Task to complete:
Only the lines between the line with "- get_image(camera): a" and the line with "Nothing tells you", together with those two lines themselves, are to be copied exactly.

..........

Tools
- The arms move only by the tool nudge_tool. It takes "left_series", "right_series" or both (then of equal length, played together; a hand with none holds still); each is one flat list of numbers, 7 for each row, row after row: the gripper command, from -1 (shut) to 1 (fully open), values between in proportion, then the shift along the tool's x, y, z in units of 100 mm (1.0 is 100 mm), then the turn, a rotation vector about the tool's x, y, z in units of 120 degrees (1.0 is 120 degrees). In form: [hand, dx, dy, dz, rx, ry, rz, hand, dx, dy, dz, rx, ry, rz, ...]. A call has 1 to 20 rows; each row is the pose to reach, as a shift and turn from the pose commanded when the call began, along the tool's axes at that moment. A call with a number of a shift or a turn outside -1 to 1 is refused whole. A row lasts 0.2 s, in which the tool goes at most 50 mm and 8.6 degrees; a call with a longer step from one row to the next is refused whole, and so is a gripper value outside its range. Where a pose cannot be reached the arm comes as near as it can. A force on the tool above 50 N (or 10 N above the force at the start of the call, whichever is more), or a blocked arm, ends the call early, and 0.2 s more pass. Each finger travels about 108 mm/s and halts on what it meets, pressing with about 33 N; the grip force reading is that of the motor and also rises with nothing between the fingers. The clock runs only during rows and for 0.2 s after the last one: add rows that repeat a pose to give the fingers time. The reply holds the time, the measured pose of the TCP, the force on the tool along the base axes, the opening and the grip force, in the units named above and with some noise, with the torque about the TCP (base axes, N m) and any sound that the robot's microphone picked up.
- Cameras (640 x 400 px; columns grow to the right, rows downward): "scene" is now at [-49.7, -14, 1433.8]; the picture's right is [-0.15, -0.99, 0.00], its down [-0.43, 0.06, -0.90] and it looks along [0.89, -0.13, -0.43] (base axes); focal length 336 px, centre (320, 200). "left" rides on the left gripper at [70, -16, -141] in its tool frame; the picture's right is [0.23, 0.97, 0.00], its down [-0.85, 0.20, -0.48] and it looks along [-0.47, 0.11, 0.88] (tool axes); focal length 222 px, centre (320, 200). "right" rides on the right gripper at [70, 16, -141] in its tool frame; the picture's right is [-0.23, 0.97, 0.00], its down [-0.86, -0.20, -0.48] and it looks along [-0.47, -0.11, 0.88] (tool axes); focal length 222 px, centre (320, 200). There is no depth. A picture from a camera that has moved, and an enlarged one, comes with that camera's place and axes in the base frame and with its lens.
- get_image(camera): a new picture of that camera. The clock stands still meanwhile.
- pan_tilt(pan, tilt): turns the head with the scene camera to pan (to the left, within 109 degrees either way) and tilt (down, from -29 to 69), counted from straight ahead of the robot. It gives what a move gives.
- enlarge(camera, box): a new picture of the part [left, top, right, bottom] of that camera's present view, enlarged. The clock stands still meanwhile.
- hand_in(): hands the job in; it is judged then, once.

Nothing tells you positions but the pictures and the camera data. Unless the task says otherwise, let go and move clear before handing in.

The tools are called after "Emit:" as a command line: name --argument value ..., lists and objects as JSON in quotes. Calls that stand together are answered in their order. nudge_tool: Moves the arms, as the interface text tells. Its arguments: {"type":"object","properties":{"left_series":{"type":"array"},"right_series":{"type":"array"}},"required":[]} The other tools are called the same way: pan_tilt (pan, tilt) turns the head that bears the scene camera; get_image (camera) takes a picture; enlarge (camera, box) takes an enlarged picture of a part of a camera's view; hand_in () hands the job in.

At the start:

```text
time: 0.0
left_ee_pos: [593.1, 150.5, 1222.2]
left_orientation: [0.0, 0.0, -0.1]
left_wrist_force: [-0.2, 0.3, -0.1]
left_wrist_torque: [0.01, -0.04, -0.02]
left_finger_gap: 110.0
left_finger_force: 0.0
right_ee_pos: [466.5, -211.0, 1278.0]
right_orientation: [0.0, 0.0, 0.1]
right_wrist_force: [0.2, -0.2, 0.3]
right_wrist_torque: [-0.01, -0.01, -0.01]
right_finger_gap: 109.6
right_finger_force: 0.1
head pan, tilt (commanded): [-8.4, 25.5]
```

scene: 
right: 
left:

..........

Task output:
- get_image(camera): a new picture of that camera. The clock stands still meanwhile.
- pan_tilt(pan, tilt): turns the head with the scene camera to pan (to the left, within 109 degrees either way) and tilt (down, from -29 to 69), counted from straight ahead of the robot. It gives what a move gives.
- enlarge(camera, box): a new picture of the part [left, top, right, bottom] of that camera's present view, enlarged. The clock stands still meanwhile.
- hand_in(): hands the job in; it is judged then, once.

Nothing tells you positions but the pictures and the camera data. Unless the task says otherwise, let go and move clear before handing in.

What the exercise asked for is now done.